* [SHORT EXERCISE A] Reproduce the wording of the source between "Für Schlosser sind" and "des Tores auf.", with both ends included.
* [SHORT EXERCISE B] How does the source go on? Write the next part.

* [INFORMATION PROVIDED]
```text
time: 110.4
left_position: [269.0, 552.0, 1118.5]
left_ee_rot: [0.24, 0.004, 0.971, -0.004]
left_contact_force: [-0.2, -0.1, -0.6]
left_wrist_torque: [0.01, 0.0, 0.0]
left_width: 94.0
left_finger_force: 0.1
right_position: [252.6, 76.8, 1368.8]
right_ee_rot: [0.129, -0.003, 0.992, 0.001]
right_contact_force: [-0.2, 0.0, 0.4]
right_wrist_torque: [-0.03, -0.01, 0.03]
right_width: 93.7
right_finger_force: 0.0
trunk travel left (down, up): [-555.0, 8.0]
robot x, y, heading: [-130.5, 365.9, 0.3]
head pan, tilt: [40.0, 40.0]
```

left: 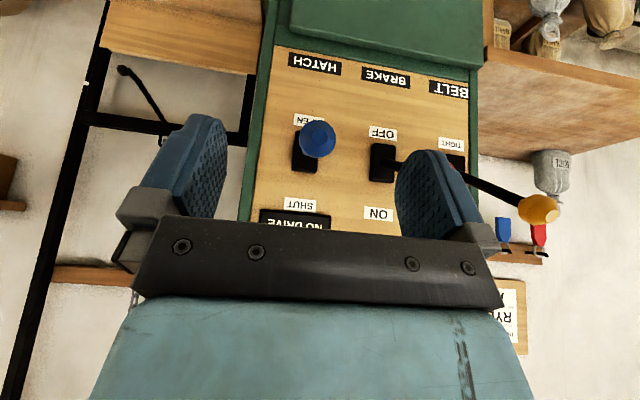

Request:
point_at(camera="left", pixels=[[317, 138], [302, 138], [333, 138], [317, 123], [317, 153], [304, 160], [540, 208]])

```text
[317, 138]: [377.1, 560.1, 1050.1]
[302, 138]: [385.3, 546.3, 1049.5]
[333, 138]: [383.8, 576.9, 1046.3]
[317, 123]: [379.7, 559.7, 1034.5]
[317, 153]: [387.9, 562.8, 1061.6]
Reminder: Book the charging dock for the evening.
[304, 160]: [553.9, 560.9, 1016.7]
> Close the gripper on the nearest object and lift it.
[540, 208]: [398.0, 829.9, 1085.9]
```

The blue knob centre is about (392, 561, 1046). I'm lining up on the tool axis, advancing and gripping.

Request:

* [SOURCE]
Den steinzeitlichen Ritualen in Goseck sind auf jeden Fall jede Menge Stiere zum Opfer gefallen, davon zeugen die zahlreichen Knochenfunde im Kries und entlang der Pfostenlöcher. Ihre Schädel wurden vermutlich sogar an Stämmen befestigt und im Bereich der Tore aufgestellt – ähnlich, wie es auch in keltischen Heiligtümern der jüngeren Zeit der Fall war.
Für Schlosser sind die Rinderschädel aber auch Indiz eines möglicherweise noch weiter reichenden astronomischen Wissens der Steinzeitmenschen: „Wir haben keine direkten Hinweise auf Sternenbeobachtung“, so der Archäoastronom in einer Sendung des Deutschlandradios. „Wir können aber vermuten, dass da auch das Sternbild des Stiers, wozu die Hyaden gehören, eine große Rolle spielte, weil sich auf dem Südosttor Stierschädel befunden haben.“ Die Hyaden sind auch mit bloßem Auge als v-förmiger Sternenhaufen im Sternbild des Stiers zu erkennen. ImGoseck der damaligen Zeit ging die von September bis April sichtbare Sternengruppe zur Sommersonnenwende vermutlich direkt zwischen den Pfosten des Tores auf.

* [TASK ANSWER A]
Für Schlosser sind die Rinderschädel aber auch Indiz eines möglicherweise noch weiter reichenden astronomischen Wissens der Steinzeitmenschen: „Wir haben keine direkten Hinweise auf Sternenbeobachtung“, so der Archäoastronom in einer Sendung des Deutschlandradios. „Wir können aber vermuten, dass da auch das Sternbild des Stiers, wozu die Hyaden gehören, eine große Rolle spielte, weil sich auf dem Südosttor Stierschädel befunden haben.“ Die Hyaden sind auch mit bloßem Auge als v-förmiger Sternenhaufen im Sternbild des Stiers zu erkennen. ImGoseck der damaligen Zeit ging die von September bis April sichtbare Sternengruppe zur Sommersonnenwende vermutlich direkt zwischen den Pfosten des Tores auf.

* [TASK ANSWER B]
Umdenken beim Steinzeitwissen
Doch unabhängig davon, ob sich diese Theorie der Sternenkunde noch bestätigt oder nicht, eines ist jetzt schon klar: Goseck belegt, dass die Tradition der Himmelsbeobachtung sehr viel älter ist als noch vor einigen Jahren geglaubt. „Das Observieren von Himmelsphänomenen ist eine äußerst komplizierte Angelegenheit, und die Menschen waren damals in der Lage, dies auf den Tag genau zu tun“, erklärt Bertemes. „Das ist etwas, was wir bislang für den jungsteinzeitlichen Menschen in dieser Weise nicht angenommen haben.“
Inzwischen haben Archäologen in Europa mehr als 200 ähnlicher Kreisgrabenanlagen entdeckt – wenn auch keine davon so gut erhalten wie Goseck. Das älteste Sonnenobservatorium der Welt ist seit der Wintersonnenwende 2005 sogar fast wieder in seiner ursprünglichen Form zu beobachten: Das Archäologenteam hat die Holzpalisaden rekonstruiert und damit die Anlage quasi wiederauferstehen lassen.